* Start *
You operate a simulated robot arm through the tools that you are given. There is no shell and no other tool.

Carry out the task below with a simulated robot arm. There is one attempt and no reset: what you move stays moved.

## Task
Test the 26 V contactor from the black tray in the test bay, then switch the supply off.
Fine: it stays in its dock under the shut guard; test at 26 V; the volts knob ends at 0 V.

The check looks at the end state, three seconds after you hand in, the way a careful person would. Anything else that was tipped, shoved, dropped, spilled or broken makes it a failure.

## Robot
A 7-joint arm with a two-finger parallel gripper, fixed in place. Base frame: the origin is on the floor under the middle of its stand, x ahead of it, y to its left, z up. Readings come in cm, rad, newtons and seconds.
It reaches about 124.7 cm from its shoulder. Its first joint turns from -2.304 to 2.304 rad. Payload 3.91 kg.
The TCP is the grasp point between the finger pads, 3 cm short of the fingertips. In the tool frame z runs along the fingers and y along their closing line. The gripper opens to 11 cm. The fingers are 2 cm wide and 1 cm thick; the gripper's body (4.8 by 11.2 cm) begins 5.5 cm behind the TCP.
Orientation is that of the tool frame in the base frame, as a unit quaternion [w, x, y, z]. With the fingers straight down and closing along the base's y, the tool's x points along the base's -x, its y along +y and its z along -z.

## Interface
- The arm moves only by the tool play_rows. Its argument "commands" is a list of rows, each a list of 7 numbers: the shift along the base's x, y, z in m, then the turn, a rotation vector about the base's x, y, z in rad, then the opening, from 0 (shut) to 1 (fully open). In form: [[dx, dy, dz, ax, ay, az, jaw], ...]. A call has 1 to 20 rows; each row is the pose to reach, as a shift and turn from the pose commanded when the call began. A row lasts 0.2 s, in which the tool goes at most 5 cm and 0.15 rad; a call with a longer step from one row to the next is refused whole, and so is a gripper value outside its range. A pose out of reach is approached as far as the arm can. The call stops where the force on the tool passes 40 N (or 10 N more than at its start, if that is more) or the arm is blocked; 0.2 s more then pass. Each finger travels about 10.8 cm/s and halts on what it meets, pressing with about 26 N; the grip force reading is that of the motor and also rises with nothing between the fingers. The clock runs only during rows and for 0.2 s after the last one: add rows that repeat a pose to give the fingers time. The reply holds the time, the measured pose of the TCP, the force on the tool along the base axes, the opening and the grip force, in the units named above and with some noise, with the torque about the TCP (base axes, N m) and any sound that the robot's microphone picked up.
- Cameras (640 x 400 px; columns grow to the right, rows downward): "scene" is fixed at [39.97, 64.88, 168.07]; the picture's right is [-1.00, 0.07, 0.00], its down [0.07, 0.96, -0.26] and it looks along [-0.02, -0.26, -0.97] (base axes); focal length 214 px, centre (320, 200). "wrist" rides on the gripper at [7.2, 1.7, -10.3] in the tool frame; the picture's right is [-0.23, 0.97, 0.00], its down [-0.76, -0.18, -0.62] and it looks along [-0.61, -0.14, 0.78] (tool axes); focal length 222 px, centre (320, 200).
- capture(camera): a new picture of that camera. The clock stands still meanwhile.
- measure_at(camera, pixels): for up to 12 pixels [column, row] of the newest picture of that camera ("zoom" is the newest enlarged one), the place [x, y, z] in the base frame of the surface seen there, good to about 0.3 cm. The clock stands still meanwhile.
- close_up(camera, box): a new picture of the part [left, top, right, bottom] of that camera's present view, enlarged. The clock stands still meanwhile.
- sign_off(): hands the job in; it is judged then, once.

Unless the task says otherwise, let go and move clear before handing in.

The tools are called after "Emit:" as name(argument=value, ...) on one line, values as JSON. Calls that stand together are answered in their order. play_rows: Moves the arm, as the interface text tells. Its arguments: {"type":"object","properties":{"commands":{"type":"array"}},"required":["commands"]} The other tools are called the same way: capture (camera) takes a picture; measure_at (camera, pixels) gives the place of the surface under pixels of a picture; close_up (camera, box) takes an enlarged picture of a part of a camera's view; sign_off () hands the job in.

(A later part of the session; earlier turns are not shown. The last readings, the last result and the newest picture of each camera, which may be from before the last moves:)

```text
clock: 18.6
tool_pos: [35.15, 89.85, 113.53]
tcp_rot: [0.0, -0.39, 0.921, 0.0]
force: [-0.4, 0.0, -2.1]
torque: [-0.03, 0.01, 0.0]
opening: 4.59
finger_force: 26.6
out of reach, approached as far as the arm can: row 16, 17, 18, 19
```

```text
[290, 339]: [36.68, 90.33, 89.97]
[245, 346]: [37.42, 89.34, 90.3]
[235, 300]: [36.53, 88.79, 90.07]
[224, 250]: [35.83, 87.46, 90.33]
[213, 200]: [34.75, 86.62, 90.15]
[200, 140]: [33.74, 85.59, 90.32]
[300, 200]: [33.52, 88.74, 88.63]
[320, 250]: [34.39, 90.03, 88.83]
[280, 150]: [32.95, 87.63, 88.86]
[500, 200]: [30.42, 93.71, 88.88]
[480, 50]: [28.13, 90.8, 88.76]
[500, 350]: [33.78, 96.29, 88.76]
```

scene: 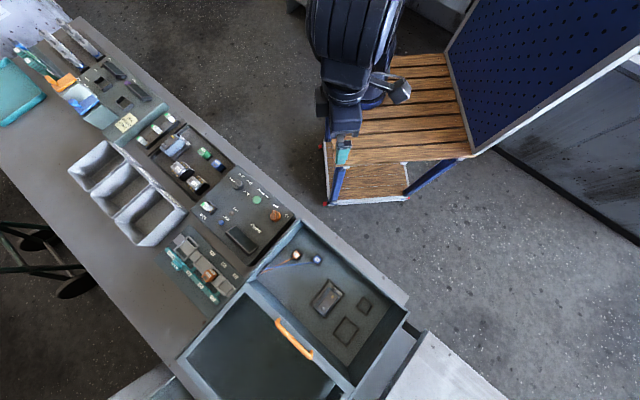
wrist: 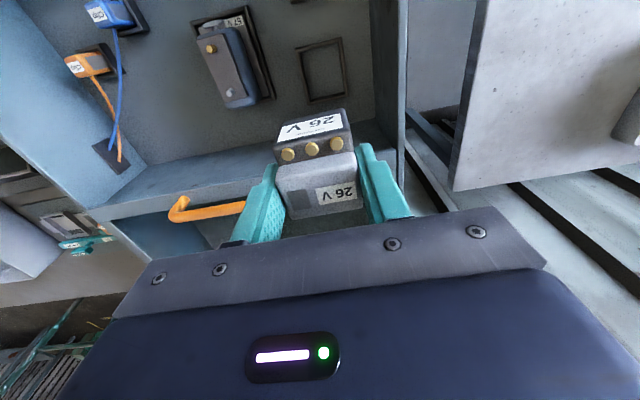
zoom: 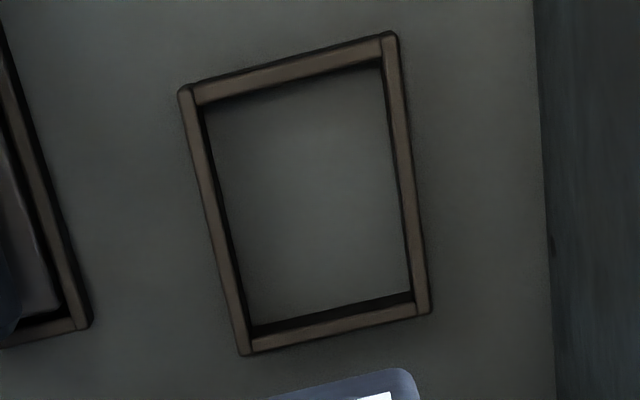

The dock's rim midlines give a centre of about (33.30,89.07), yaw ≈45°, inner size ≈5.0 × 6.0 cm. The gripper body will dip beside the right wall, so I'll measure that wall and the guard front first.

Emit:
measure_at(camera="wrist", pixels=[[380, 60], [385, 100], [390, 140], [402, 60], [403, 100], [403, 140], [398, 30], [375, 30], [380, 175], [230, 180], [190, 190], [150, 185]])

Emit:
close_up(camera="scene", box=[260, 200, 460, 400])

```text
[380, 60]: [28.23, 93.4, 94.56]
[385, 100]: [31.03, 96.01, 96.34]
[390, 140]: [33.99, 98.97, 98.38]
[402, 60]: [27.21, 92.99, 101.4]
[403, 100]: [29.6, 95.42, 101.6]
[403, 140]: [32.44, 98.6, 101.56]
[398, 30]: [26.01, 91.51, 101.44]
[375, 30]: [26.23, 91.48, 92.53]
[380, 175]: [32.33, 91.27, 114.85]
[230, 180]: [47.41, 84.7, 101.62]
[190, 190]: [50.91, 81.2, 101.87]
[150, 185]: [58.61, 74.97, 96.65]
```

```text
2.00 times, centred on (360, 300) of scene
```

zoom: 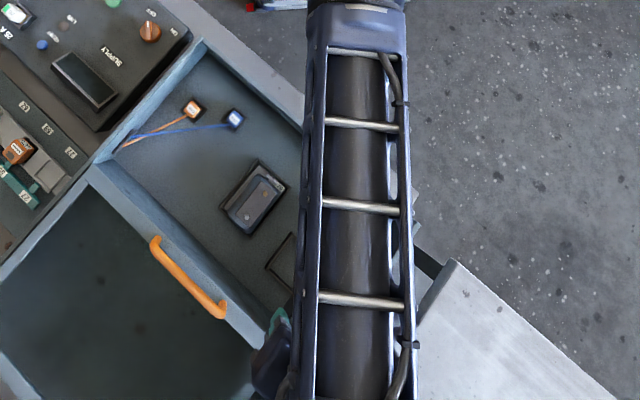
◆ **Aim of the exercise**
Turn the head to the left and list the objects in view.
* End *
◆ **Aim of the exercise**
Gather every line from the listing above in which the word "newest" appears.

◆ **Finished exercise**
- measure_at(camera, pixels): for up to 12 pixels [column, row] of the newest picture of that camera ("zoom" is the newest enlarged one), the place [x, y, z] in the base frame of the surface seen there, good to about 0.3 cm. The clock stands still meanwhile.
(A later part of the session; earlier turns are not shown. The last readings, the last result and the newest picture of each camera, which may be from before the last moves:)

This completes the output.